Reform UK extends polling lead as Labour and Conservatives trail

An Opinium survey put Nigel Farage's party on 29 per cent, well ahead of Labour and the Conservatives, underlining the fragmentation of British politics.

Priya Nandra

Data and Politics Reporter ·

6 min read
A ballot box and stacked voting slips on a wooden table
A ballot box and stacked voting slips on a wooden table · Illustrative section image

Reform UK has consolidated its position at the top of the polls, with an Opinium survey published in early June putting Nigel Farage's party on 29 per cent of the vote, its highest share in months and a clear lead over both of the traditional governing parties.

The poll placed Labour on 20 per cent and the Conservatives on 17 per cent, a striking snapshot of a political landscape in which neither of the two parties that have dominated post-war British politics is currently in the lead. It came against the backdrop of a Labour leadership crisis and a strong Reform performance in the May local elections.

What the numbers show

The headline figure of 29 per cent represented a two-point rise on the previous month for Reform UK and its best showing since early spring. With Labour and the Conservatives clustered below, the survey pointed to a genuinely multi-party contest in which the outcome of a general election would be highly unpredictable.

  • Reform UK: 29 per cent, up two points on the previous month
  • Labour: 20 per cent
  • Conservatives: 17 per cent
  • Farage held a narrow lead on the best prime minister question despite a negative personal approval rating

On the question of who would make the best prime minister, Farage edged ahead of the incumbent, although his net personal approval rating remained firmly negative. Analysts cautioned that leading on that measure with a sub-30 figure reflects the weakness of all the main contenders as much as Reform's own strength.

The breakdown of Reform's support has been a particular focus for pollsters. The party has drawn heavily from voters who backed the Conservatives at the last general election, but it has increasingly made inroads among traditional Labour supporters in post-industrial areas, complicating the strategic calculations of both larger parties. That dual appeal is part of what makes Reform so difficult for its rivals to counter.

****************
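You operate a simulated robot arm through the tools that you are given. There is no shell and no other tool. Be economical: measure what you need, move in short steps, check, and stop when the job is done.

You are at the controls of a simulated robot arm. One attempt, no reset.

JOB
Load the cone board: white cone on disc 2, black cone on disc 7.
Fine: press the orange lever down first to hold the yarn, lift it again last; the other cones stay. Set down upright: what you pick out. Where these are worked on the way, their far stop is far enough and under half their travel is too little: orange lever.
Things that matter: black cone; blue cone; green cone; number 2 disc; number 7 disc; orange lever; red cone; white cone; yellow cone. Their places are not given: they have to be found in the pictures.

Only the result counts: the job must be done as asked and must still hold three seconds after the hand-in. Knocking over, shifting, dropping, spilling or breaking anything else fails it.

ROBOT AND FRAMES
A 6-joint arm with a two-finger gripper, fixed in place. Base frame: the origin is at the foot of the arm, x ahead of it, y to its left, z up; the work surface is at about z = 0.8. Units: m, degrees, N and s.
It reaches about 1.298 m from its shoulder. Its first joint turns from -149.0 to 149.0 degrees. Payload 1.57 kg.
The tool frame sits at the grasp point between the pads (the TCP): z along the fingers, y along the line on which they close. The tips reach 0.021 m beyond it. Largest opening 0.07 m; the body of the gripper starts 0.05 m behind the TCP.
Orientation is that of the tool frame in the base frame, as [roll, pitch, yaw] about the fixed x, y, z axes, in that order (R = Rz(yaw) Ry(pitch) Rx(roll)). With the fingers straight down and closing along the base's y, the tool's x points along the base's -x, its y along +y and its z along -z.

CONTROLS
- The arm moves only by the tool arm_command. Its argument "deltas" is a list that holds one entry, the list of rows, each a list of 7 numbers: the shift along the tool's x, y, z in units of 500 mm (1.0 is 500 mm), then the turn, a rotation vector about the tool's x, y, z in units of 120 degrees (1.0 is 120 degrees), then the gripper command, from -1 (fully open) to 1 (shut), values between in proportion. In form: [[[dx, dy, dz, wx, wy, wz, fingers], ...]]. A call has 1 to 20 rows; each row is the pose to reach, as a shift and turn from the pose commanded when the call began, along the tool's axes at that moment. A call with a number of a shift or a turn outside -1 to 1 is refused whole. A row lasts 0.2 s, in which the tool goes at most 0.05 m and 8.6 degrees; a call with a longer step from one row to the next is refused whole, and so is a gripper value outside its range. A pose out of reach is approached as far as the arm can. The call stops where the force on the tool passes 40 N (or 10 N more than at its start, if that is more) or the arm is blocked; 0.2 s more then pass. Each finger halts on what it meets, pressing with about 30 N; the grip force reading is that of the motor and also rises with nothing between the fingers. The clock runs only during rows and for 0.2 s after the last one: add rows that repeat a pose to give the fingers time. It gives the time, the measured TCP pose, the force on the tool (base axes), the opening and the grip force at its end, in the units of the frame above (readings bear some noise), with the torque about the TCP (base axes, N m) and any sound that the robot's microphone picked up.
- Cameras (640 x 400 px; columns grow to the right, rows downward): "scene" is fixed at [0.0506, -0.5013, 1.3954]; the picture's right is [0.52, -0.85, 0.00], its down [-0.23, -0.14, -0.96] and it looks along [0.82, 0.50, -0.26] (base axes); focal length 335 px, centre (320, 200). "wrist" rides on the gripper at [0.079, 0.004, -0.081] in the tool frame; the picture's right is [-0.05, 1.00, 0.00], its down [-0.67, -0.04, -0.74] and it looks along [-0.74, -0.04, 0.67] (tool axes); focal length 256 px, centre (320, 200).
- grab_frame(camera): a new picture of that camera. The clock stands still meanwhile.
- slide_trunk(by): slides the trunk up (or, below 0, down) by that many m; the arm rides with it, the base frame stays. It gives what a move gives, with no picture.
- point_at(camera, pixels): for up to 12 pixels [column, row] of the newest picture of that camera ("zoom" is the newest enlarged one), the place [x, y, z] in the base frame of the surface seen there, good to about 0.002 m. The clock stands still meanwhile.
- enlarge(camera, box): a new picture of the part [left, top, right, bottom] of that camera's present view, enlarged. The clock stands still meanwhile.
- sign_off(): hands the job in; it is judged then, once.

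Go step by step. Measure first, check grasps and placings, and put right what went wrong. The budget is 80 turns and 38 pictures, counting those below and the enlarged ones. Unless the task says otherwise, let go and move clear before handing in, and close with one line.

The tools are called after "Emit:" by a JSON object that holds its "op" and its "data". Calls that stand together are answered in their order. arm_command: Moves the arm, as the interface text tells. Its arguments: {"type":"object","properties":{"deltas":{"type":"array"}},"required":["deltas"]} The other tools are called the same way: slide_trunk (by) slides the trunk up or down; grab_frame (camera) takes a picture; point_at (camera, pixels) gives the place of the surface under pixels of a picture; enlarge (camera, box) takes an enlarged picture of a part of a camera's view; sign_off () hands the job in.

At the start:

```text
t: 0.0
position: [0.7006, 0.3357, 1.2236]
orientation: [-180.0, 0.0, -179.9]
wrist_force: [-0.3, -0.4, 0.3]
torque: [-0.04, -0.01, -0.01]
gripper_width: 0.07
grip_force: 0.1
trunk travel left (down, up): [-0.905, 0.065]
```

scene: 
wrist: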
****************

A party can lead the field on under thirty per cent only when the others are struggling badly. This is a fragmented electorate, not a Reform landslide.

A polling analyst

From local elections to national polling

The polling builds on a strong set of results for Reform UK in the May local elections, when the party gained more than 600 council seats while Labour lost over 450. That performance unsettled the governing party and fed directly into the pressure on the Prime Minister's leadership.

For the Conservatives, the figures underline the scale of the rebuilding task facing the official opposition, which finds itself squeezed between a governing party in turmoil and an insurgent force on the right of British politics. The party has struggled to define a clear identity since losing power, and the persistent strength of Reform has fuelled an internal debate about how far it should move to recover lost voters.

Background

Reform UK's rise has been one of the defining features of this parliament. Founded out of the Brexit Party tradition and led by Farage, the party has drawn support from former Conservative voters and, increasingly, from disillusioned Labour supporters in traditional industrial areas. Single polls should always be treated with caution, but the broad trend across multiple surveys has pointed in a consistent direction.

Pollsters stress that voting intention this far from a general election is a measure of mood rather than a forecast of seats, and that the first-past-the-post system can translate national vote shares into very different parliamentary outcomes.

What it means

The numbers raise the stakes around the by-elections on 18 June and around the Labour leadership question. If Reform continues to lead, both Labour and the Conservatives will face intensifying pressure to find a message capable of winning back voters. For now, the polling describes a political system in flux, with the old certainties of two-party competition looking less secure than at any time in recent memory.

It is worth remembering, too, that British general elections are decided seat by seat under first-past-the-post, a system that can produce results out of line with national vote shares. A party polling in the high twenties does not automatically translate that support into a proportionate number of seats, particularly if its vote is evenly spread rather than concentrated. That uncertainty is part of what makes the current period so unpredictable.

For the governing party, the immediate priority is to halt the slide and reassure nervous MPs that recovery is possible. For Reform, the task is to convert poll leads into durable organisation and credible candidates capable of winning and holding seats. The coming weeks, with several real votes rather than hypothetical surveys, will offer the first hard evidence of which of those scenarios is closer to the truth.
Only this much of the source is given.